With Henry VIII as the focus, there is the inevitable soap opera feel to all the hookups and breakups in the royal court. However, the king’s personality and libido often obscure the fact that he ruled during one of the most volatile periods of English history. He was the king at the time of the Protestant Reformation in Europe, and during his nearly 38-year reign, England broke from Rome, placed the English monarch and the head of the English church, and flirted with more Protestant ideas before tacking back toward orthodoxy.
All that made it a confusing — and a dangerous — time to be an Englishman. Trying to follow the king’s theology was a losing proposition for many who held too tightly to their Catholic faith and were persecuted or died for it, or who went too far in the other direction and were executed as heretics.
We see all that in “The Tudors,” both in terms of royalty and clergy caught on the wrong side of the faith divide, and local rebellions that sought to restore the old faith. The show made much of this conflict, perhaps because it combined with the usual court intrigue to produce the violence that made the perfect counterpart to all the sex in the court.
King Henry VIII had a legendary temper, particularly as he aged and his health worsened. We saw his explosions often in the third season, as he raged to Thomas Cromwell before sending him to the execution grounds, and we continue to see the violence grow more capricious as the series winds to a close. The king went from being loved to being feared during his reign, and “The Tudors” did a nice job of tracking that process.
Of course, take all of the historical information with a healthy degree of skepticism: The show freely admits to taking historical liberties in order to be more entertaining — and befitting a TV show. Everyone is good looking, even Anne of Cleves, King Henry’s fourth wife, who was dismissed because he wasn’t attracted to her. (Helpful tip: If you’re looking for someone viewers would expect a king to find ugly, perhaps Joss Stone isn’t the right person to cast.)
It was no accident that “The Tudors” focused much of its time on Henry VIII’s younger days. Though we think of him as he was in his later portraits when he was grossly overweight, he was a tall, athletic young man who was well educated and able to impress a Europe skeptical of the Tudors and of England in general.
In fact, the show kept Henry relatively young and vibrant well beyond the point of historical accuracy. Though we saw footage of his wounds being drained and his gait slowing to a hobble, it’s only in the past couple of weeks that he has looked appreciably older, and the old king would be flattered at Rhys Meyers’ thinness.

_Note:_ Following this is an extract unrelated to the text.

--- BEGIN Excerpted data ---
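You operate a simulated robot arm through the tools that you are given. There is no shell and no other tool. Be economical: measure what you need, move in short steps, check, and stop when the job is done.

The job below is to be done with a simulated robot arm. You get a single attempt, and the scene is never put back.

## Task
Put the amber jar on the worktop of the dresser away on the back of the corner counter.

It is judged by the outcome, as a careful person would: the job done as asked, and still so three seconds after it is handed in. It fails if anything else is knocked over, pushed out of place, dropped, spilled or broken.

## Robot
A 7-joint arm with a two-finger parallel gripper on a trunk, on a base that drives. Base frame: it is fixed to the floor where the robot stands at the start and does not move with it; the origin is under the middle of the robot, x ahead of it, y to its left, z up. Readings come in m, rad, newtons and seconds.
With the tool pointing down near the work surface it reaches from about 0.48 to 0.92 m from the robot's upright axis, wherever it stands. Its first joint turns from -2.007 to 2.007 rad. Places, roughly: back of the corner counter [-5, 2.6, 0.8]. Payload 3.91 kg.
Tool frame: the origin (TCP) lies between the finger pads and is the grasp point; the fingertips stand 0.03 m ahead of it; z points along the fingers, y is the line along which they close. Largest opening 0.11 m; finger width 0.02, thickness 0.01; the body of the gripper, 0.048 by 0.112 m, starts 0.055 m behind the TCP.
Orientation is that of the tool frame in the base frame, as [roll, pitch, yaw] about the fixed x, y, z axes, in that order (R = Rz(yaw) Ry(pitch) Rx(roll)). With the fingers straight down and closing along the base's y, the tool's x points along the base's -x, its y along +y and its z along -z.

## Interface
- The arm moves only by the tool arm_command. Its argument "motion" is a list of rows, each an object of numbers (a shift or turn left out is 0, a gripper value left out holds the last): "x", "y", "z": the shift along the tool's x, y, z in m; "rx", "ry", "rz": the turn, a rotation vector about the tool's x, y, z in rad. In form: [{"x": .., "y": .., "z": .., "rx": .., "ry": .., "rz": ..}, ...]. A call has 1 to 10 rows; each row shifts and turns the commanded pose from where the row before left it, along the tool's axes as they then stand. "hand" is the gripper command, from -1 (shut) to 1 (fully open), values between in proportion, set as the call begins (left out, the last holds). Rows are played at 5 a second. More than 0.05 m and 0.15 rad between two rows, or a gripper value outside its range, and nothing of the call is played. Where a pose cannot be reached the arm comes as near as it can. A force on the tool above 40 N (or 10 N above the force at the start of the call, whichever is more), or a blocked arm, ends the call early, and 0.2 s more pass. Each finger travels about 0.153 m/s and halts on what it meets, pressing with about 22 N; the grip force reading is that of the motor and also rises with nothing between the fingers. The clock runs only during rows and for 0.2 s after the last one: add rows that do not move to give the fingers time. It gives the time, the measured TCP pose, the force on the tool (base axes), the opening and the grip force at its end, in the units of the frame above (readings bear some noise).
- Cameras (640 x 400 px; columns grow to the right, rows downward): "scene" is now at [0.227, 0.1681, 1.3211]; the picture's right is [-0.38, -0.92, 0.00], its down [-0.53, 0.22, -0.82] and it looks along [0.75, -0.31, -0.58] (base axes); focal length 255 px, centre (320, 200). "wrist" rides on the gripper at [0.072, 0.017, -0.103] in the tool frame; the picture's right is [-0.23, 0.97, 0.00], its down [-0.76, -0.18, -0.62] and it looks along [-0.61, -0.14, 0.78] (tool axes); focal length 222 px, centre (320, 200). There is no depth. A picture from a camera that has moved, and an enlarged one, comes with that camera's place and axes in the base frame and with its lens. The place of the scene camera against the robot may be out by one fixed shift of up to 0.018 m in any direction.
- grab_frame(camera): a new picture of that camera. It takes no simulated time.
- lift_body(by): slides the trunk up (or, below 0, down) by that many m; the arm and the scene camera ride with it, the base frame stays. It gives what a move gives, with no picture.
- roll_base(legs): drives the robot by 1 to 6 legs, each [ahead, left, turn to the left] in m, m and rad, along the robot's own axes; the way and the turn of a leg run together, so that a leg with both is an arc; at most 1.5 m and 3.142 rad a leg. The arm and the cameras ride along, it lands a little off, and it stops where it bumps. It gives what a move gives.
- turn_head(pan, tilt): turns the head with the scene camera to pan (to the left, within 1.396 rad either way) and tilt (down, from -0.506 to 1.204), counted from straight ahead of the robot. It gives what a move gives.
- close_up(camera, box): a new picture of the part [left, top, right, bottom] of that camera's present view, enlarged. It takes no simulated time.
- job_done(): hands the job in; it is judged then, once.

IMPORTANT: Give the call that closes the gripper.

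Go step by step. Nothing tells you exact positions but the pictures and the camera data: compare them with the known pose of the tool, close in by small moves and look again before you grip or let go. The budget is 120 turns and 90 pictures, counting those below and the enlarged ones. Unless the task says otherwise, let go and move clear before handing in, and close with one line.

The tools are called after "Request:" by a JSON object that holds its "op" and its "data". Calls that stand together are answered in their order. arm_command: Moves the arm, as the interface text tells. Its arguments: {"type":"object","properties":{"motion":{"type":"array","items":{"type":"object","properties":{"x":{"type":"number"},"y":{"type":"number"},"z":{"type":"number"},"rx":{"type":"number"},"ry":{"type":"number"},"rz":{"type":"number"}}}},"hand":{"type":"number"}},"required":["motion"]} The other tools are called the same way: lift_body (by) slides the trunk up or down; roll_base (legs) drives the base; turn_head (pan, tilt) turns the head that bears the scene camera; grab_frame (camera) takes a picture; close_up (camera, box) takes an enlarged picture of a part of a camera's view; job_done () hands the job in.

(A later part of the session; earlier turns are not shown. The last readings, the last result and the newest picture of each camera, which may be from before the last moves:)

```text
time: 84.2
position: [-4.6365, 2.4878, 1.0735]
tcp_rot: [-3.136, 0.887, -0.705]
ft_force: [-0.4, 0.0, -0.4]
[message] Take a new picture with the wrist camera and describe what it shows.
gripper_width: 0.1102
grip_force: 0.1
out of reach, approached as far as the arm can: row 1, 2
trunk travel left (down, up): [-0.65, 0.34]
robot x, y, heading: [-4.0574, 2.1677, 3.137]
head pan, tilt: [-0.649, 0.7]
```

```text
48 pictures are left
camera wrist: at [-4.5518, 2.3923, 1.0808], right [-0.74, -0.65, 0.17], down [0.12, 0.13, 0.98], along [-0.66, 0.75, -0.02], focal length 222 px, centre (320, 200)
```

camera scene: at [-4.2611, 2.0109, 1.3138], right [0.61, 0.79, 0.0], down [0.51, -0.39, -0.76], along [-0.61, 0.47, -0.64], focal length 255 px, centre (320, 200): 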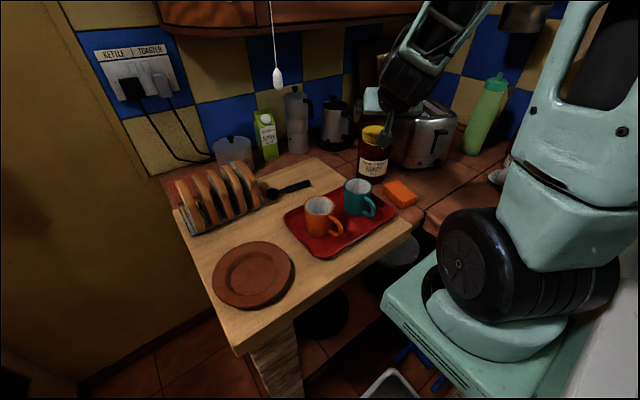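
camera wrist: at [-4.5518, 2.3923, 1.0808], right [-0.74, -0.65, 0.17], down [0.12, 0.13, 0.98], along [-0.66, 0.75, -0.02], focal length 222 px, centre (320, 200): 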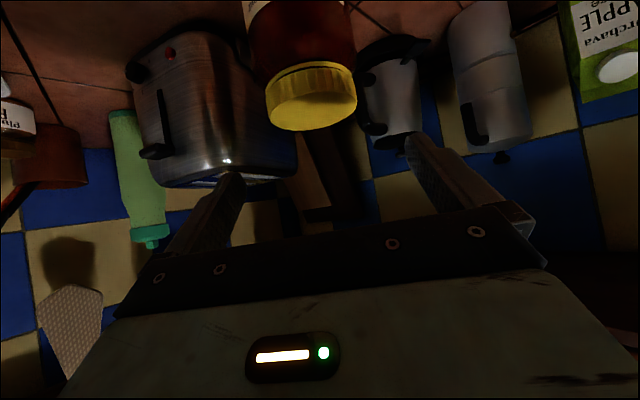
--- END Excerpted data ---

But if I have one complaint, it isn’t Henry’s physical appearance — it’s that the show didn’t go on longer. It may be uncharitable to complain about a 38-episode look at 16th-century history, but the show’s notoriously fast pace took on a whole new level over the past couple of seasons.
Henry’s fifth wife, Catherine Howard, was there for about three seconds, and then was dead. Sixth wife Catherine Parr’s three-and-a-half-year reign passes by even quicker on the screen. I would have loved to have seen the declining years of Henry VIII’s reign and the scramble for influence as people looked beyond him for their future prosperity to have gotten more screentime than it has.
And if Showtime’s next generation of shows doesn’t generate the same ratings or buzz, bring back Sarah Bolger and do a spin-off: “The Tudors: Bloody Mary.” That way we could see how King Henry VIII’s eldest daughter tries to undo her father’s reforms, with the accompanying bloodshed that gave the queen her nickname. With the success of “The Tudors” and that kind of historical record to build upon, how could such a spin-off go wrong?